I was born a bon vivant (literally!)

Born a bon vivant (literally), the main focus of my life has always been on working to create an ambiance of joviality, joie de vivre and friendship around me.  As a career, I chose to pursue architecture; there is nothing more satisfying than helping a family create their dream home, or helping an up and coming restaurateur realize her vision.

Coming in close second is my passion for cuisine.  In fact, I always said that if architecture didn’t work out I would design the restaurant that I work in for the rest of my life!  My grandmother and mother are both full-blooded Lithuanians, and that culture has a rich culinary heritage.  I was raised on wild mushrooms and sour cream, potatoes, and gorgeously seasoned meat-filled dumplings.  Mom was a caterer for a good portion of my youth, and our kitchen was transformed into a busy tasting kitchen alive with discussions and critiques of her many creations.

I spent most of my twenties living in France; I experienced the cliché “American in Paris Meets French Man” and got married.  It was an incredible time; I learned so much, and I have done my best in the years since here in San Diego to recreate as much of a French culinary culture as possible.

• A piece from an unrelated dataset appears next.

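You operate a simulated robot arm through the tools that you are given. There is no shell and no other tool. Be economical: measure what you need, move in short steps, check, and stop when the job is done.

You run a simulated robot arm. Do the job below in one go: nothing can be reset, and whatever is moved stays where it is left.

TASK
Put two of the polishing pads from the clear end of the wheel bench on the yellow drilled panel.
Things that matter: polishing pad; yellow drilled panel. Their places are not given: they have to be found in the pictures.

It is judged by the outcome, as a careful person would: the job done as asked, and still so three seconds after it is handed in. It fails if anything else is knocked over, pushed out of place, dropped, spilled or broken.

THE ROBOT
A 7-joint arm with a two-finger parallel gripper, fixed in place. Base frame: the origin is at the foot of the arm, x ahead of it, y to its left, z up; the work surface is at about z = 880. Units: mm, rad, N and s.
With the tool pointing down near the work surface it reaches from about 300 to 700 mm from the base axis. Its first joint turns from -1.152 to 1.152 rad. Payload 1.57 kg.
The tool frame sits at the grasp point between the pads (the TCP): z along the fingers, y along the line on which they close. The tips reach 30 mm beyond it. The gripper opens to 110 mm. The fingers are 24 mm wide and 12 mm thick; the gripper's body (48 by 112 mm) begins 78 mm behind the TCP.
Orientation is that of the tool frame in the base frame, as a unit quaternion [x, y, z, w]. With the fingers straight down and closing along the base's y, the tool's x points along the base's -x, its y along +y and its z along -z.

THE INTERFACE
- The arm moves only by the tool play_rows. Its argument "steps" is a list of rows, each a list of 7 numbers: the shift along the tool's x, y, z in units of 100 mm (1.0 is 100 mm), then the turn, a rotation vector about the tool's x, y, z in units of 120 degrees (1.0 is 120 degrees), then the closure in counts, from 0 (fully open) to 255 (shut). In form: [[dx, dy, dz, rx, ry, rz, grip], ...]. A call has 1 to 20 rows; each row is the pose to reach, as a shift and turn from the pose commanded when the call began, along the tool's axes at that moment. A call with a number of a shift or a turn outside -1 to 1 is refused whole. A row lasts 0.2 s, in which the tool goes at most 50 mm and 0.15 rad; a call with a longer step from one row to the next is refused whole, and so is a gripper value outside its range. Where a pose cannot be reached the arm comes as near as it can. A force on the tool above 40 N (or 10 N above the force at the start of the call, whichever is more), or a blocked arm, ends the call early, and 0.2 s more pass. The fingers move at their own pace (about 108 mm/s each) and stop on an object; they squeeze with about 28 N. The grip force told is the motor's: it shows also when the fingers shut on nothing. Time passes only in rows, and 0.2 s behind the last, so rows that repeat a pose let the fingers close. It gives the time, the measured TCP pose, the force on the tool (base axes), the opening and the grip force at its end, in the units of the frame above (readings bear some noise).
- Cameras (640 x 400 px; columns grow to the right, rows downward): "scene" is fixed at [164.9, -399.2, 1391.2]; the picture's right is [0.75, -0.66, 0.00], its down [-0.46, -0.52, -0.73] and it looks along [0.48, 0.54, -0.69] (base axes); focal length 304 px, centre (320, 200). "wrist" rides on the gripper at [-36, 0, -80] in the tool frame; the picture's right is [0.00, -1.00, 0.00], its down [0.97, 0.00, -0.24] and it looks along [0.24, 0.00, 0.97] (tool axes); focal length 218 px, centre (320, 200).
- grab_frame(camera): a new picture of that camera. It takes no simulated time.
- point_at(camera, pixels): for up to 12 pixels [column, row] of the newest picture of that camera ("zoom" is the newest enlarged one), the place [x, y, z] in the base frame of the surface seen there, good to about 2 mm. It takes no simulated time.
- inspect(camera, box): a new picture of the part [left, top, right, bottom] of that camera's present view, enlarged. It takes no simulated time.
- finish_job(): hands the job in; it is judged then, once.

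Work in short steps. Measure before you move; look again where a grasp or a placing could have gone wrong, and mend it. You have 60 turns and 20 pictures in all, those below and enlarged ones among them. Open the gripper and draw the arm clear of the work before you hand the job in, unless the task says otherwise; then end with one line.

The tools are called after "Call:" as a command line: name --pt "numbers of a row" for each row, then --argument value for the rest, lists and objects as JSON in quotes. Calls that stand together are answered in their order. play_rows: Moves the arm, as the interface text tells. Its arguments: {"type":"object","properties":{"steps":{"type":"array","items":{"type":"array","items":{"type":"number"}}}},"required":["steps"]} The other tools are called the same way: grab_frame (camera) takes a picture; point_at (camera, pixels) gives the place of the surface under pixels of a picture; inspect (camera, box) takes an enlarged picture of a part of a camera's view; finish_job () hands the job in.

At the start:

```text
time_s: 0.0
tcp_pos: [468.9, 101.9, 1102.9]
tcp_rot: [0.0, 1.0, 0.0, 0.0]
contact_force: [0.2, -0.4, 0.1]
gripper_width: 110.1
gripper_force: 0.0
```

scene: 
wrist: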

Luckily, my home in South Park is a very convivial place.  Sharing a duplex with a good friend who also loves to entertain, we have parties quite often.  Our events range from cheerful afternoon picnics, evening outdoor dinners by firelight, indoor multi-course meals, to late night dance parties (which sometimes require apologies the next day!)  My kitchen is small; in fact, I have almost always had to work with a small kitchen.  Nonetheless, we can turn out a sit-down dinner for 25.  Efficient design, not size, is what makes or breaks a kitchen.

Our last big fête was last fall; we called it “La Guinguette Chez Nous”.  The “guinguette” has a great history – it is simply a big outdoor party for working class folks that became popular in Paris in the late 19th century.  If you’re a fan of impressionism, then you have probably seen many scenes of the guinguette.  Outdoor restaurants and cafés along the Marne river, filled with music, lights and red and white tablecloths, attracted thousands of Parisians on the weekends.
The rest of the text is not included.